First of all, the simplest people followed Christ, for every word of Christ is simple and amazingly intelligible. All His teaching seems to be self-explanatory, but, nevertheless, how far our lives are from fulfilling these simple words, these great commandments of Christ!

How rarely does it happen that we treat people the way we would like them to treat us! We expect respect from people, but we humiliate them ourselves. We want to be helped when we are in need, but we ourselves never think about helping our neighbors when we are prosperous.

What does it mean? Why is this so? After all, we do not behave this way towards all people. In relation to those closest to us, to those whom we dearly love: to our beloved wife, children, father, mother - we act according to the commandments of Christ; we love them as ourselves, and do not do to them what we do not want to done to ourselves. What mother, who loves her child with all her heart, will not give all her love, all her affection to him, and will not even sacrifice her life? After all, by doing this she fulfills the law of Christ.

But in relation to those whom we call neighbors, but in fact consider distant and strangers, we do not act this way. What prevents us from treating them as we treat our loved ones? Our egoism, our selfishness gets in the way, because we love only ourselves. We take care of ourselves, we love ourselves, but we don’t love the people around us, we often offend and insult them. And the Lord presents us with such a fair, such a pure, such a holy demand.

But He requires us to love our enemies too. Is it easy? No, it's extremely difficult. Those who have a pure heart, who love God with all their hearts and follow His commandments, who are infused with the Holy Spirit, the spirit of humility, who become imbued with the spirit of love, learn to love enemies.

Only those who learned to love those who hated, to love their enemies, defeated them with love and kindness. With this goodness, this love, they heaped like hot coals on the heads of their enemies, burned their hearts, and they bowed before them and from enemies became friends.

What is the root of mercy? In pity, in compassion. Pity and compassion are the basic properties, the basic qualities of love. Whoever has love has pity and compassion, for it is impossible to love and not have compassion. Such a person cannot help but do good to those who need it, and he does it without expecting gratitude, without expecting to receive the same in return.

From pure love flows mercy, from pure love they fulfill these commandments of Christ: they give loans to those from whom they do not hope to receive back, they do all sorts of good deeds. The Lord demands that we do not expect anything for the good done, and promises a great reward of eternal joy, says that we will be sons of the Most High. You know what the Lord Jesus Christ said about the Last Judgment and about what the righteous will be justified for - only for love, only for deeds of love. They will be called the sons of the Most High and will shine like stars in the sky. And those who did not have love, who did not do deeds of mercy, will be called sons of the devil and will suffer with him forever.

"Love is the fulfillment of the whole law" (Rom. 13:10). Mercy is also the whole law of Christ, for it stems from love. What should we do to gain love?
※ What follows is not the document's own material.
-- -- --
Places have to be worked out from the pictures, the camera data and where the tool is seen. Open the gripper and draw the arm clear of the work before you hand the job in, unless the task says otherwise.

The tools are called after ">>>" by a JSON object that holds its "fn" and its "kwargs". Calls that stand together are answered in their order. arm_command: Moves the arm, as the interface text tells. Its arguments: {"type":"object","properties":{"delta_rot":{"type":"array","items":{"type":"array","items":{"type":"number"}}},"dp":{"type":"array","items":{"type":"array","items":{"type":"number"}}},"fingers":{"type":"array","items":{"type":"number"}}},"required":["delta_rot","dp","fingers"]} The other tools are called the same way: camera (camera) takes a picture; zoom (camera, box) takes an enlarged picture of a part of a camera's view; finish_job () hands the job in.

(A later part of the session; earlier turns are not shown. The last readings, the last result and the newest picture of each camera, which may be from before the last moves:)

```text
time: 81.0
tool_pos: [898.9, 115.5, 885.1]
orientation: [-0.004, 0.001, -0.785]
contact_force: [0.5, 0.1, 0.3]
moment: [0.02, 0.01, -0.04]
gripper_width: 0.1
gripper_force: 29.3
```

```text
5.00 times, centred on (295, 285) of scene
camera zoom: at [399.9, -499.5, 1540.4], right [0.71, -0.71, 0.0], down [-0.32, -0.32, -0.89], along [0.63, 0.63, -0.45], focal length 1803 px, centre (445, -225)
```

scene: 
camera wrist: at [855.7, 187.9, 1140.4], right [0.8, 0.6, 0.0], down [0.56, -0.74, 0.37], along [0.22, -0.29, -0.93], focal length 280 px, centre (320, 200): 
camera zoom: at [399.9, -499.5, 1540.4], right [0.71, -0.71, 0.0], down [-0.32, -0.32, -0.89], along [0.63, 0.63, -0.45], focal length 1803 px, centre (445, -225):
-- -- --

This is a great, huge thing, this is the purpose of our existence, the purpose of our entire life. We were created by God to draw closer to Him spiritually. We live in order to become sons of the Almighty, to improve ourselves and strive for Him.

Which way should you go?

Go through the narrow gates, the rocky and thorny path, without fear of suffering, for they give birth to good. The sufferer is freed from evil, freed from selfishness, becomes quiet, meek, full of love. We must follow the path of sorrows, fulfilling all the commandments of Christ. Through tireless prayer and fasting one must enter into communion with God. Those who acquired love were those who, like Saint Seraphim of Sarov, prayed day and night and fasted strictly. The Lord cleanses their hearts from all impurity, for the Holy Spirit, the Spirit of love, can only dwell in a meek, humble heart. We must acquire meekness and humility, and then holy love will come.

We must pray for many things, repenting of our countless sins. But the constant and fundamental prayer should be that the Lord cleanse our hearts from malice and give us the great Christian virtues - meekness, humility, holy love. Never forget the most important prayer for love. Pray as God puts it on your heart. For example, like this: “Lord, give me holy love, teach me to love all people: those near and far, both the faithful and the wicked, just as You, Lord, love all of us, sinners and damned.” Amen.